This may be an old question but I'm really curious about the nature of copying objects by reference as an assignment in javascript.

Meaning that if

var a = {}; 
var b = a;
a.name = "Renato";
console.log(b); 
Object {name: "renato"}

I'm kind of new to javascript and this really caught my attention to have a shallow copy as a default for Object assignment. I searched that in order to create a hard copy, you have to create a mixin. I was wondering why was this chosen as the default since it's transformation seems to be very implicit. Thanks!

marked as duplicate by zzzzBov javascript Nov 5 '16 at 1:44

This question has been asked before and already has an answer. If those answers do not fully address your question, please ask a new question.
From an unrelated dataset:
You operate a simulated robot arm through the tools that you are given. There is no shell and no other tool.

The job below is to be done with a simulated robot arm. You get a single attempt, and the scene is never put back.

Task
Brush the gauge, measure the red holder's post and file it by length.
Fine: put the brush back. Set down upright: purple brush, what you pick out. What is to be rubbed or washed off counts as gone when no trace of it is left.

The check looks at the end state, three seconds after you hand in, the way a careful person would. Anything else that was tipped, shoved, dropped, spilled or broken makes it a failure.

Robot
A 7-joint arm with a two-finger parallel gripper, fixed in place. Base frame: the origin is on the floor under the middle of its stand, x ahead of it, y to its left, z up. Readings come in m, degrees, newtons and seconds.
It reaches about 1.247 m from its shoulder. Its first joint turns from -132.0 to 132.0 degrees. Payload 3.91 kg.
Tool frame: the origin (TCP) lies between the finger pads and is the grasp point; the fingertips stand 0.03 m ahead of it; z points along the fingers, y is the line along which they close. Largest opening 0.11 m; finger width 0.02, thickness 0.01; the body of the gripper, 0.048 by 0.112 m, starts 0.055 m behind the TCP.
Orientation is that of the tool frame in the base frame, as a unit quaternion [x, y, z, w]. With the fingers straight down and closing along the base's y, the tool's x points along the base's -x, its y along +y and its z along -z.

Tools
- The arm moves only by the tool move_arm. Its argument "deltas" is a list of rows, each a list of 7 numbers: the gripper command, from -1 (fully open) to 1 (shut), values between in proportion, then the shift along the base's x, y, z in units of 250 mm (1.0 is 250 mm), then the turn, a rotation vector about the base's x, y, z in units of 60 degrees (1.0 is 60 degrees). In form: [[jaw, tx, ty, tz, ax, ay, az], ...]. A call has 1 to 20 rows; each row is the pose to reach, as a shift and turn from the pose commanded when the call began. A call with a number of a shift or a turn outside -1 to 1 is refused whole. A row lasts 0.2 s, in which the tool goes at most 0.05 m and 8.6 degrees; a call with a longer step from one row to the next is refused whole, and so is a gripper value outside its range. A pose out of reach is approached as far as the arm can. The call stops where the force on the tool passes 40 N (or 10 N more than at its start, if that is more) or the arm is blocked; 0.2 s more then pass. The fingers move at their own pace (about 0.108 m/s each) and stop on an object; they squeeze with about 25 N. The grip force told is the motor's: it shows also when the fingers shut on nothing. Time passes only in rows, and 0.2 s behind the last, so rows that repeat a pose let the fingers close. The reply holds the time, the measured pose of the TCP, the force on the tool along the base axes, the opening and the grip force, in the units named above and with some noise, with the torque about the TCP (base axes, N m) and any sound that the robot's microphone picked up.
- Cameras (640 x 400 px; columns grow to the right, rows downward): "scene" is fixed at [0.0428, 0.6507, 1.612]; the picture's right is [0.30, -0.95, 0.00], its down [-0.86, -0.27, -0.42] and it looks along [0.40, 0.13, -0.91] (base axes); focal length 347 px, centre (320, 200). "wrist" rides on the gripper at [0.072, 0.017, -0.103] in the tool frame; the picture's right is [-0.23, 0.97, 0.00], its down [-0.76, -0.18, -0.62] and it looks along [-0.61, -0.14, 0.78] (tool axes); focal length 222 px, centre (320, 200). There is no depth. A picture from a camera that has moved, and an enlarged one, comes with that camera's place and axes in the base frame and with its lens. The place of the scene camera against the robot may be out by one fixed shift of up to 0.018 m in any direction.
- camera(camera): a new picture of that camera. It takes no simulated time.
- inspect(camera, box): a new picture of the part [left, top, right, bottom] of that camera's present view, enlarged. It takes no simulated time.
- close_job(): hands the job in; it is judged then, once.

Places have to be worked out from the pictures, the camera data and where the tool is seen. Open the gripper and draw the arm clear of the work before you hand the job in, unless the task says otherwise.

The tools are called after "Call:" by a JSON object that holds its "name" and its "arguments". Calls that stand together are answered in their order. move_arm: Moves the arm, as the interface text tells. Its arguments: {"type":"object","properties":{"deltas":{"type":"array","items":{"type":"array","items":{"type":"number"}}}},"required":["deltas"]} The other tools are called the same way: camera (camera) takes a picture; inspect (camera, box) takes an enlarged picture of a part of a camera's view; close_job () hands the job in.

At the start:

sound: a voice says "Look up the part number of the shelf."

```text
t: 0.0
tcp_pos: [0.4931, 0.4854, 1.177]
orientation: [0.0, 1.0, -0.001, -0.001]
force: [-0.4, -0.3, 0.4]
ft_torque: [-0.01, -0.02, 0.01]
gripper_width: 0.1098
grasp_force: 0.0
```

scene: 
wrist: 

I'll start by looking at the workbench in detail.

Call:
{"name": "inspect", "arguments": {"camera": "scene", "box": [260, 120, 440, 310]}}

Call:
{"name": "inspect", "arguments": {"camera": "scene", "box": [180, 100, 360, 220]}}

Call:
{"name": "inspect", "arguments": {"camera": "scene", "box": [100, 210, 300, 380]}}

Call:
  • wondering why was this chosen as the default Because in most cases it would be the best option, .. Javascript is a Garbage Collected environment, one of it's strengths is be able to pass objects about without having to worry about memory leaks. And the other advantage is speed.. – Keith Nov 5 '16 at 1:29
  • In addition, deep copies are more costly. Doing shallow copy by default gives the programmer the freedom to explicitly choose which one they want to perform – Alex Nov 5 '16 at 1:32
22

Objects and arrays are treated as references to the same object. If you want to clone the object, there are several ways to do this.

In later browsers, you can do:

var b = Object.assign({}, a);

If you want to go for a library, lodash provides _.clone (and _.cloneDeep):

var b = _.clone(a);

If you don't want to do either of those methods, you can just enumerate through each key and value and assign them to a new object.

Oftentimes it's valuable for them to be treated as references when passing through multiple functions, etc. This isn't the case for primitives like numbers and strings, because that would feel pretty counterintuitive in most cases.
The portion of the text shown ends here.